Problem:
Set down the selected excerpt as it stands from "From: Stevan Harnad" to "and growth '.", and nothing more.

#### Selected excerpt ####

Re: Natural Language and Natural Selection

From: Stevan Harnad (harnad@cogsci.soton.ac.uk)
Date: Sat Mar 02 1996 - 20:11:01 GMT


> From: "DONNA CRUMLEY" <DHC195@psy.soton.ac.uk>
> Date: Wed, 28 Feb 1996 16:39:26 GMT
>
> Chomsky and Gould, for example suggest that language is a side effect
> of other evolutionary forces such as an increase in over all brain size
> and ' constraints of as yet unknown laws of structure and growth '.

This suggestion is based on an analogy with structural side-effects,
based largely on the constraints of 3-dimensional geometry on growth and
form. But how could this spatial analogy apply to UG, which is purely
abstract and symbolic?

> An example given in the article is that humans have two teats because
> they usually bear single children and often have twins, the number of
> teats corresponds to the maximum number of children born at any one
> time. There wasn't even a suggestion made that the human body wouldn't
> be likely to have one breast, or more than two for that matter. The
> above example is the Darwinian method of looking at and adapting things
> into a theory.

But it's hard to see how this structural property (the symmetry of the
body) applies to UG...

> Gould's criticism seems very sensible at first, but then
> an example is made of the eye. No physical process other than natural
> selection can explain the evolution of an organ such as the eye, this
> is because it is the only physical process in which the criterion of
> being good at seeing can play a causal role.

Yes, but UG just HAPPENS to be universal to all natural language peaking
humans. It is not the only possible basis for a language with the same
expressive power as natural language. Nor is it the simplest or optimal
one. So why UG, rather than something with the same power, but much
simpler, and perhaps even learnable?

And how would the structure of UG have been shaped by evolution? Unlike
the eye (and its various homologues in other organisms), which is the
only kind of solution to the problem of transducing light, UG is far
from the only solution to the problem of communicating by language, and,
in particular, communicating in a shared, mutually understandable
grammar.

#### Supplied material ####

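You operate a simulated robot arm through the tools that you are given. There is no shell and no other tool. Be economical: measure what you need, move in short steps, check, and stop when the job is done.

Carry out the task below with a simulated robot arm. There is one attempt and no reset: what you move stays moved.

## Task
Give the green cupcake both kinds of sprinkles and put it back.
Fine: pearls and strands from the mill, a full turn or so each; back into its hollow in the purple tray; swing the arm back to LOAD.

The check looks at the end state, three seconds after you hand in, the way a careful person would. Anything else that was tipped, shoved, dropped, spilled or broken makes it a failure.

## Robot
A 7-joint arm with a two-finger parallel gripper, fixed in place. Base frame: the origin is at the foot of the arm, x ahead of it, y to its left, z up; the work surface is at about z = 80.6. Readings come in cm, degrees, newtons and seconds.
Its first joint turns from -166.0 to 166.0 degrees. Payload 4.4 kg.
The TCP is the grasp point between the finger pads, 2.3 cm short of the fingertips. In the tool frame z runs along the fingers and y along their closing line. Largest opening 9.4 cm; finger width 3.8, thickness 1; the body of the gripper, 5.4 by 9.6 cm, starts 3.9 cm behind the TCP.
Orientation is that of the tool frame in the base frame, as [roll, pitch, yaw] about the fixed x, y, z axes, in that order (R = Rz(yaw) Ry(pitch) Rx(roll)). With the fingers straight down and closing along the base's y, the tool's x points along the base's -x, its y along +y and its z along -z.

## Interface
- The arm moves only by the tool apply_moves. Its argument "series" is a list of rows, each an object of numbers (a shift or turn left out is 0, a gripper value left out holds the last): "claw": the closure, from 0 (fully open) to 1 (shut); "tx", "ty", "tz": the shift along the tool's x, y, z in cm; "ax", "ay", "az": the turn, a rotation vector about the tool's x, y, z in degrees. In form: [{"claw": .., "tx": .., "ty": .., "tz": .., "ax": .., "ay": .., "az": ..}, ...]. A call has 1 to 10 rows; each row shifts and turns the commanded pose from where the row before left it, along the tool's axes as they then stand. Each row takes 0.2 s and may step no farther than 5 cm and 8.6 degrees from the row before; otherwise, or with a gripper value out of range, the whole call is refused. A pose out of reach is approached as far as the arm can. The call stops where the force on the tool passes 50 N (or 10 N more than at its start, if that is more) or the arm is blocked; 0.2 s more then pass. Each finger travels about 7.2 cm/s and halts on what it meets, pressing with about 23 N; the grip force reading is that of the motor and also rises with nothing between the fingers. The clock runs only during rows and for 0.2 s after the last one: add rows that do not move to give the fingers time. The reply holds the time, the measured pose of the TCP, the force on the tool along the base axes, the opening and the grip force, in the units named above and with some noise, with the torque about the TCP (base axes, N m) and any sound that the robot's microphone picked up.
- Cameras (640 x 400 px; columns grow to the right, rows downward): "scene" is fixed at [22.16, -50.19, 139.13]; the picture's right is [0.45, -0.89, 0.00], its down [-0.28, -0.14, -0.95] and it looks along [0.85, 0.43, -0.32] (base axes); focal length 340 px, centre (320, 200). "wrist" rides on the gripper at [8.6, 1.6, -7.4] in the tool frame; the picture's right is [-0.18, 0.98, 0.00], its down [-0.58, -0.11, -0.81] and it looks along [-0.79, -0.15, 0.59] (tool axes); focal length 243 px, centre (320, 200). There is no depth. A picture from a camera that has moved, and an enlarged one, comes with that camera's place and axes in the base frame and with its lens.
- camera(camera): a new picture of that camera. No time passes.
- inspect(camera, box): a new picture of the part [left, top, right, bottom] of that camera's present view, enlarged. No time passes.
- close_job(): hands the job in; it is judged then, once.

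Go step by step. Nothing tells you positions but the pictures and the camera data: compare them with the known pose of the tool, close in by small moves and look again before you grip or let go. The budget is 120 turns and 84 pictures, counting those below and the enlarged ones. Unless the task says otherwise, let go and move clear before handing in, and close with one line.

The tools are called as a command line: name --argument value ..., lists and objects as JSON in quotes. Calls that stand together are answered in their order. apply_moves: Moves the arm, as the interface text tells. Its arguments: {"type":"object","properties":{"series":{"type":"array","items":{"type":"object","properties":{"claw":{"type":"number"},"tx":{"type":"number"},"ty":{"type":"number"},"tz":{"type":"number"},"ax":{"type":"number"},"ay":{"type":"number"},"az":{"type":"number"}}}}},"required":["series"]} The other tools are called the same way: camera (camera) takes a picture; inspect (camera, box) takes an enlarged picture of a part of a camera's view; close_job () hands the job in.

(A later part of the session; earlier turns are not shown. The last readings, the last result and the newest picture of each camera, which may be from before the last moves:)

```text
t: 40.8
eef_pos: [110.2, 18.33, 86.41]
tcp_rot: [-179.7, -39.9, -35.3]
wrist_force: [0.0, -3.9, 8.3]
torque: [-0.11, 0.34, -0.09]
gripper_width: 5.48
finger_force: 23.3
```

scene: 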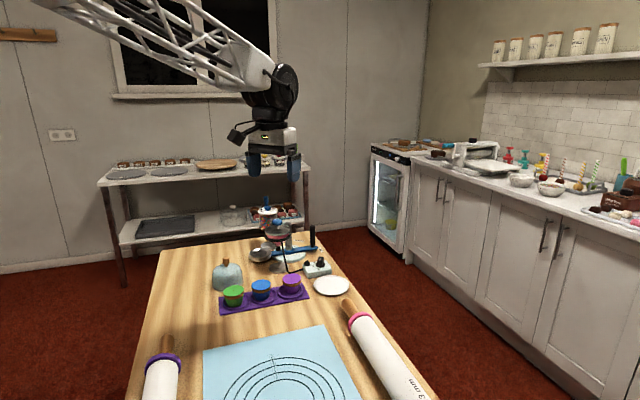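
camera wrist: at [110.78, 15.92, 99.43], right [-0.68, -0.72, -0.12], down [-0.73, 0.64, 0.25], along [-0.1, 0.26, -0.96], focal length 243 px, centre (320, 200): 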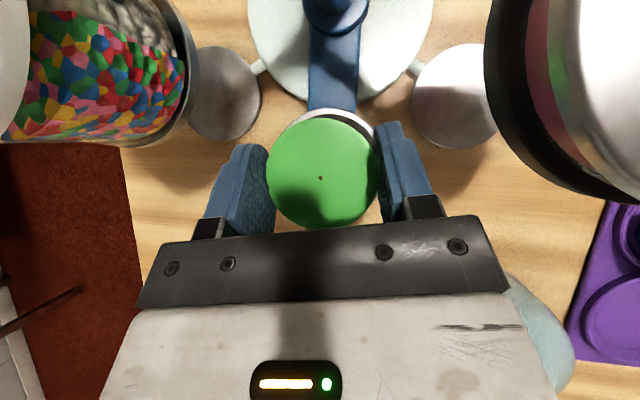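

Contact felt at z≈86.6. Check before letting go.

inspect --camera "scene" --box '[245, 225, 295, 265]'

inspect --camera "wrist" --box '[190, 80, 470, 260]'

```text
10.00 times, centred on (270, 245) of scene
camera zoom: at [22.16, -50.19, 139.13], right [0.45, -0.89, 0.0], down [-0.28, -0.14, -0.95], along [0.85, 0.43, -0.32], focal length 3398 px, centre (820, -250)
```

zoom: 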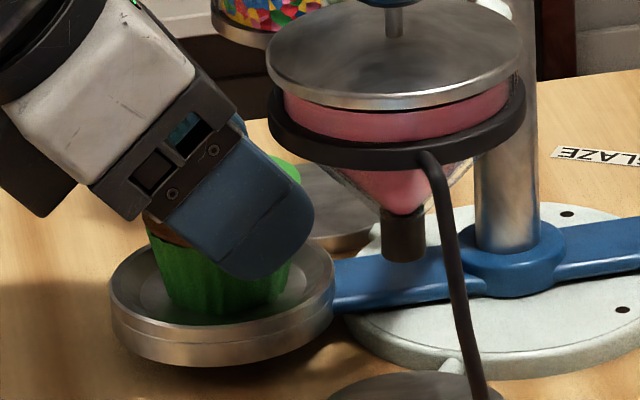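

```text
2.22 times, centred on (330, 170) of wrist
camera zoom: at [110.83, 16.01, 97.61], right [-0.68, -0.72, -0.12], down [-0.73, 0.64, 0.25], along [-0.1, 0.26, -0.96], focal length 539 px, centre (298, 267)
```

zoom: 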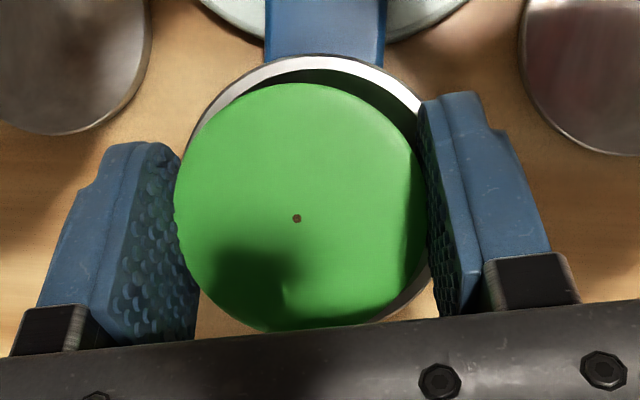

####

Complete answer:
From: Stevan Harnad (harnad@cogsci.soton.ac.uk)
Date: Sat Mar 02 1996 - 20:11:01 GMT


> From: "DONNA CRUMLEY" <DHC195@psy.soton.ac.uk>
> Date: Wed, 28 Feb 1996 16:39:26 GMT
>
> Chomsky and Gould, for example suggest that language is a side effect
> of other evolutionary forces such as an increase in over all brain size
> and ' constraints of as yet unknown laws of structure and growth '.